* WORK INSTRUCTIONS:
Reproduce the whole listing, character for character.

* DATA SECTION:
--
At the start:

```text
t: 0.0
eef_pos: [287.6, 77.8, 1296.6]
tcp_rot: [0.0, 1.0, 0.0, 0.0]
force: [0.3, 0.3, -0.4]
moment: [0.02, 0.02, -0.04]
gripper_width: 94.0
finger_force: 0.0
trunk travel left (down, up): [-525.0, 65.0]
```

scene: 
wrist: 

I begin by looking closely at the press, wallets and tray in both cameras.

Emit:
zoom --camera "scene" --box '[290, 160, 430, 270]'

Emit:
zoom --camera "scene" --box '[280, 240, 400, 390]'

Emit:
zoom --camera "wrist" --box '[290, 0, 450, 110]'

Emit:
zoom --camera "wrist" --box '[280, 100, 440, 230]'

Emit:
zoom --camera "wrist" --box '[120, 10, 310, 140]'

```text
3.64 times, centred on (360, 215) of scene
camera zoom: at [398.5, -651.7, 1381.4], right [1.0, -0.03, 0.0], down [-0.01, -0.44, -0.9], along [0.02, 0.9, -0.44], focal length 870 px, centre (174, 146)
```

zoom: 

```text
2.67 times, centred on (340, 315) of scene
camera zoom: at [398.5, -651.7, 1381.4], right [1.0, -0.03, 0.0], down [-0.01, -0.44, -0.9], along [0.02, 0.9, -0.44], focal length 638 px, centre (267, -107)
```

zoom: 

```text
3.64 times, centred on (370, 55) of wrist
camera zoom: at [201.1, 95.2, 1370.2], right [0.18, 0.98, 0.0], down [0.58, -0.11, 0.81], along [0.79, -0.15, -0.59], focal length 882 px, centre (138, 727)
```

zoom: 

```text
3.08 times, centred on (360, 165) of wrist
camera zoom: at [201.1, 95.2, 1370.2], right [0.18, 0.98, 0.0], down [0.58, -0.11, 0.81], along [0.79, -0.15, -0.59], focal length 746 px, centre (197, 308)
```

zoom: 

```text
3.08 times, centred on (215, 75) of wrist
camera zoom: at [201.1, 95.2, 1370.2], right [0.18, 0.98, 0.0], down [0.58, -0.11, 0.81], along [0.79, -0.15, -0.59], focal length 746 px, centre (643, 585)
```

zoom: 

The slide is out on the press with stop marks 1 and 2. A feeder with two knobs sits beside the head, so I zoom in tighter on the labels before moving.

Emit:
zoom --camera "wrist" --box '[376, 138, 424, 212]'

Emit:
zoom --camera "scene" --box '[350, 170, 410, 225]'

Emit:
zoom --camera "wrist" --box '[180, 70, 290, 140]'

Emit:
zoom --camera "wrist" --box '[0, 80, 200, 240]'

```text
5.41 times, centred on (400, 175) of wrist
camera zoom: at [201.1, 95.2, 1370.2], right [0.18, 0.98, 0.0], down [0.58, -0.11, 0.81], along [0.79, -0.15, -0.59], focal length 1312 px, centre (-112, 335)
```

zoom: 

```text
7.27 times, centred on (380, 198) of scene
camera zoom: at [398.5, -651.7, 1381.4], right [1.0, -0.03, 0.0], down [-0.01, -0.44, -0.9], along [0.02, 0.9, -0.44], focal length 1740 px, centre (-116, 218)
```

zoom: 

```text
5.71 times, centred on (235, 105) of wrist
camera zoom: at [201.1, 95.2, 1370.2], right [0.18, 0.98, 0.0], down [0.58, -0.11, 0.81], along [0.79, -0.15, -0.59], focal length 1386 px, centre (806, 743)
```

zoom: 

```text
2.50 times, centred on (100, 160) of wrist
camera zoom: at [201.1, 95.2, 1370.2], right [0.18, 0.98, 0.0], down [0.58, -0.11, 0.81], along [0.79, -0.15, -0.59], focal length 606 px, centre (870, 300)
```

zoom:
--
* REPLY:
At the start:

```text
t: 0.0
eef_pos: [287.6, 77.8, 1296.6]
tcp_rot: [0.0, 1.0, 0.0, 0.0]
force: [0.3, 0.3, -0.4]
moment: [0.02, 0.02, -0.04]
gripper_width: 94.0
finger_force: 0.0
trunk travel left (down, up): [-525.0, 65.0]
```

scene: 
wrist: 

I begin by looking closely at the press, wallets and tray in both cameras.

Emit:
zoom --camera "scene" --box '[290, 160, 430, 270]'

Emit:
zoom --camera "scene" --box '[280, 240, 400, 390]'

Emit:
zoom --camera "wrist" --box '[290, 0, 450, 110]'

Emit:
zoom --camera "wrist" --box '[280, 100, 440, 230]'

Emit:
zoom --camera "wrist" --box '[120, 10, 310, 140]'

```text
3.64 times, centred on (360, 215) of scene
camera zoom: at [398.5, -651.7, 1381.4], right [1.0, -0.03, 0.0], down [-0.01, -0.44, -0.9], along [0.02, 0.9, -0.44], focal length 870 px, centre (174, 146)
```

zoom: 

```text
2.67 times, centred on (340, 315) of scene
camera zoom: at [398.5, -651.7, 1381.4], right [1.0, -0.03, 0.0], down [-0.01, -0.44, -0.9], along [0.02, 0.9, -0.44], focal length 638 px, centre (267, -107)
```

zoom: 

```text
3.64 times, centred on (370, 55) of wrist
camera zoom: at [201.1, 95.2, 1370.2], right [0.18, 0.98, 0.0], down [0.58, -0.11, 0.81], along [0.79, -0.15, -0.59], focal length 882 px, centre (138, 727)
```

zoom: 

```text
3.08 times, centred on (360, 165) of wrist
camera zoom: at [201.1, 95.2, 1370.2], right [0.18, 0.98, 0.0], down [0.58, -0.11, 0.81], along [0.79, -0.15, -0.59], focal length 746 px, centre (197, 308)
```

zoom: 

```text
3.08 times, centred on (215, 75) of wrist
camera zoom: at [201.1, 95.2, 1370.2], right [0.18, 0.98, 0.0], down [0.58, -0.11, 0.81], along [0.79, -0.15, -0.59], focal length 746 px, centre (643, 585)
```

zoom: 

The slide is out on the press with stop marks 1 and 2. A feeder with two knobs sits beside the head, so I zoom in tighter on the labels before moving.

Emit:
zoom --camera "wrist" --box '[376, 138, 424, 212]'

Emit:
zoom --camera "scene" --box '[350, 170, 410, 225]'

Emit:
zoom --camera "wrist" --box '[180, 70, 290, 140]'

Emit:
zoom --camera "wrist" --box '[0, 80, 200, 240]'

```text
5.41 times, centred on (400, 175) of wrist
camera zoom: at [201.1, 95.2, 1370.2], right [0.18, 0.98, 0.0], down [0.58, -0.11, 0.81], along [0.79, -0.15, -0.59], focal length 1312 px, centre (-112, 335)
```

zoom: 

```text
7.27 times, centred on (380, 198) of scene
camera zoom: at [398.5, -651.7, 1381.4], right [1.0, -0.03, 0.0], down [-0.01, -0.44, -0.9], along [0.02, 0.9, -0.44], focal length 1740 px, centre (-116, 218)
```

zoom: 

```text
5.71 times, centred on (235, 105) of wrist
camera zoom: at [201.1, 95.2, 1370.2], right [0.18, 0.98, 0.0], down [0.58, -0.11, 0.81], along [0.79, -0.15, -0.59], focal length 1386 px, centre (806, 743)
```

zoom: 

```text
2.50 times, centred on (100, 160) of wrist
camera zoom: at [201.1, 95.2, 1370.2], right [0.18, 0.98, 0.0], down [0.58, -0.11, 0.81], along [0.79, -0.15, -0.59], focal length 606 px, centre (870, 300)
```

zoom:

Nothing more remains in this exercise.